Leidos [LDOS] on Tuesday reported that net income surged in its first quarter driven by work in its health business and sales were up handsomely driven by growth across its operating segments.
Net income jumped 73 percent to $283 million, $2.27 earnings per share (EPS), from $164 million ($1.17 EPS) a year ago. Adjusted earnings, which exclude acquisition, restructuring, and certain amortization costs, were $2.29 EPS, 59 cents above consensus estimates. Operating income margin was up 3.2 percent to 10.4 percent.
Sales increased more than 7 percent to $4 billion from $3.7 billion a year ago led by a 19 percent gain at the Health and Civil segment followed by single-digit increases at Defense Systems, Commercial and International, and National Security and Digital. Organic sales were up 8 percent on increased volume for managed health services, airborne surveillance and reconnaissance, and hypersonics, security detection products, C5ISR, and defense network modernization.
The strong first quarter combined with agreement on the fiscal year 2024 budget and a corporate realignment last year led Leidos to dramatically increase its earnings guidance for 2024. The forecast for adjusted earnings was raised by 90 cents per share to between $8.40 and $8.80 EPS and adjusted operating margin a percent to the mid- to high-11 percent range. Guidance for sales was also increased by $300 million to between $16 billion and $16.4 billion.
Tom Bell, CEO of Leidos, said on the company’s earnings call the profitable growth is due to the corporate restructuring into a “capabilities focused organization,” investment in organic disruptive technologies, with a particular focus on trusted mission artificial intelligence, full spectrum cyber, and secure rapid software, and a merit-based profit and growth strategy.

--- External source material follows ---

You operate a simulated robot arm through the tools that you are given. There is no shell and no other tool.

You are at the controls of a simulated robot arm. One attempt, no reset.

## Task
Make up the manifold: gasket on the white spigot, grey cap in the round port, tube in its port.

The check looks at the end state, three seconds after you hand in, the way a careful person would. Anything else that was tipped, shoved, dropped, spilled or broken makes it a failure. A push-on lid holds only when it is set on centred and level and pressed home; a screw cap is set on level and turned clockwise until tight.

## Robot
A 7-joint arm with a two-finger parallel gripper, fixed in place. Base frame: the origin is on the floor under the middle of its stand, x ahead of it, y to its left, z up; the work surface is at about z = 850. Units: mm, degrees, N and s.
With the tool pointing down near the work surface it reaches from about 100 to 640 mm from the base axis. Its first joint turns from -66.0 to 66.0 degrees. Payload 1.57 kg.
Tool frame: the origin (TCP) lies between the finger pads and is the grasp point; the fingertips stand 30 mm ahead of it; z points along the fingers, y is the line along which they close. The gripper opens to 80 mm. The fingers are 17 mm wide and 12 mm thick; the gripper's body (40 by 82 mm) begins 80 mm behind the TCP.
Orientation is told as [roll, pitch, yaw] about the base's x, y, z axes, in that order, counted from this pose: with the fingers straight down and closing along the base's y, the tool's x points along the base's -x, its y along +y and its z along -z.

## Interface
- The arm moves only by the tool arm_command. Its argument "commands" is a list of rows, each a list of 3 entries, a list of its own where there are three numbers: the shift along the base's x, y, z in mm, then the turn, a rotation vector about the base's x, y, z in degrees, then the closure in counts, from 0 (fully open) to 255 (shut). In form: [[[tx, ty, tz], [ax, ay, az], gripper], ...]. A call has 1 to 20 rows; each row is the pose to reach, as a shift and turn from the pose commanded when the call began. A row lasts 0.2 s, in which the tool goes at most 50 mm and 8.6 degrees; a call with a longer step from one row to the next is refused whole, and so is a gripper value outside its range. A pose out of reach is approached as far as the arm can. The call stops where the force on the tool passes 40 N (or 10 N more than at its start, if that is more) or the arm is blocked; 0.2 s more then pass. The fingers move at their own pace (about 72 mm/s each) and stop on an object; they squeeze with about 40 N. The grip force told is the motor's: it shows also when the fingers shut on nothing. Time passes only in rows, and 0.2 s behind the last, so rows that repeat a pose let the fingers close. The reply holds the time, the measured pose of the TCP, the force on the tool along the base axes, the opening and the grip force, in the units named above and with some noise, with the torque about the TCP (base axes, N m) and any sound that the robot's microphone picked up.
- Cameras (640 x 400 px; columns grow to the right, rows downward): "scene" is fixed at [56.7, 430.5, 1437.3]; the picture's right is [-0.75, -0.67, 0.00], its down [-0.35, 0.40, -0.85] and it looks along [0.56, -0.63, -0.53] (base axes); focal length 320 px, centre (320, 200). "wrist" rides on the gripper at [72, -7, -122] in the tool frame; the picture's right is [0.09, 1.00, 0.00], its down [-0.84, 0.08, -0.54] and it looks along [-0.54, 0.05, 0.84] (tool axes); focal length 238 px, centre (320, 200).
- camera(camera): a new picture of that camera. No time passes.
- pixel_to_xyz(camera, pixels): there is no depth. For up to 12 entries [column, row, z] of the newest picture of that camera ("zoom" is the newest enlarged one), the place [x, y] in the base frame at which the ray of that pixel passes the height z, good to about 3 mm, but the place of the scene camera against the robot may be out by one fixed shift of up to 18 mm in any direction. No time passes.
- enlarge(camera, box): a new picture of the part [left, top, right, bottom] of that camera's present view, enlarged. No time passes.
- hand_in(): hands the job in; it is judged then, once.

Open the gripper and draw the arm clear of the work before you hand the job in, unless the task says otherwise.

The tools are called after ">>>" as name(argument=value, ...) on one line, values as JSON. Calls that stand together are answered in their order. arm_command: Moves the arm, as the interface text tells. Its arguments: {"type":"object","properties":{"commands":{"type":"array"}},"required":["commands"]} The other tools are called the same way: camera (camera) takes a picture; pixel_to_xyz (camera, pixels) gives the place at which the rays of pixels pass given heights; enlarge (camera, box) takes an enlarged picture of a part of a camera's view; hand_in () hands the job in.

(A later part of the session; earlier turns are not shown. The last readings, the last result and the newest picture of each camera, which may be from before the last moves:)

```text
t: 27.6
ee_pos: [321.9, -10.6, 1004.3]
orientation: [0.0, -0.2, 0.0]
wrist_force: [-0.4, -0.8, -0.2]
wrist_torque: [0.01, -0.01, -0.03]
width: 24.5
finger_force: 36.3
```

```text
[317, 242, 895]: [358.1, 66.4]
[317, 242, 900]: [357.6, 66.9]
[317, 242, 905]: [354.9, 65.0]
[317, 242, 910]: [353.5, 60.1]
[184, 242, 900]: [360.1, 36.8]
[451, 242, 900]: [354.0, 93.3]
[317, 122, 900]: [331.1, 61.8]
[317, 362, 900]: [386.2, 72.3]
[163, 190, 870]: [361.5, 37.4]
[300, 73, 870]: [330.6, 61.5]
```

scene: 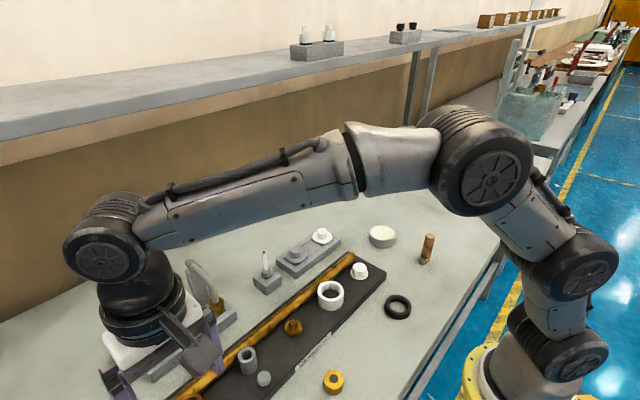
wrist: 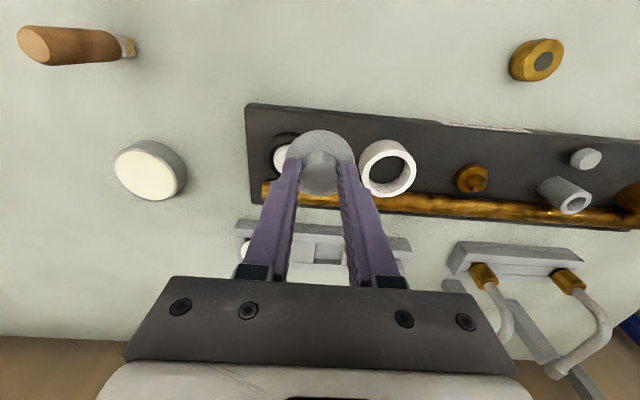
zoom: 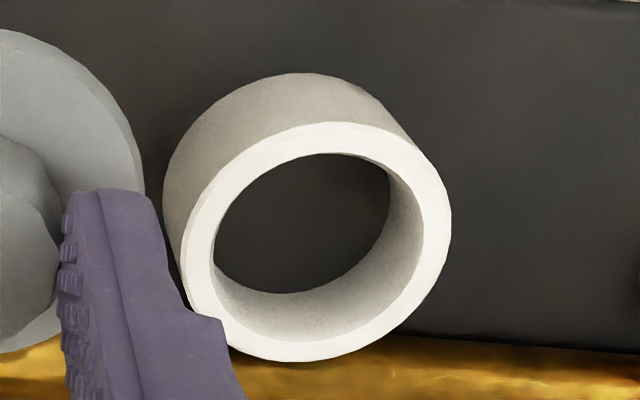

Bell also called out the trilateral Australia, United Kingdom, and U.S. security agreement called AUKUS as a strong opportunity for Leidos. AUKUS is arranged in two pillars, the first is aimed at helping Australia acquire nuclear-powered, conventionally-armed submarine fleet, and the second is focused on the joint development of advanced capabilities.
“The focus of AUKUS Pillar 2 is seamless information sharing, AI and autonomy, advanced cyber, hypersonics, and electronic warfare,” he said. “This list reads like a catalogue of Leidos’ strength,” he added, highlighting the company’s new Commercial and International segment as well as its ability to reach across the enterprise to meet emerging needs of the AUKUS members and other international customers.
Leidos is in the thick of developing a strategy to guide growth for the next decade, Bell said. The strategy will be complete in early 2025, but he offered several “principles that are guiding our work,” including “doubling down on our core strengths, seeking to exploit the power of repeatable business models, making speed a conscious competitive discriminator, differentially investing in the areas of greatest potential, building trusted mission AI into everything we do, and uncovering unique opportunities to expand Leidos into logical, closely adjacent growth markets.”
Orders in the quarter were $3.7 billion and backlog stood at $36.6 billion, up 4 percent from $35.1 billion a year ago. Free cash flow in the quarter was $46 million.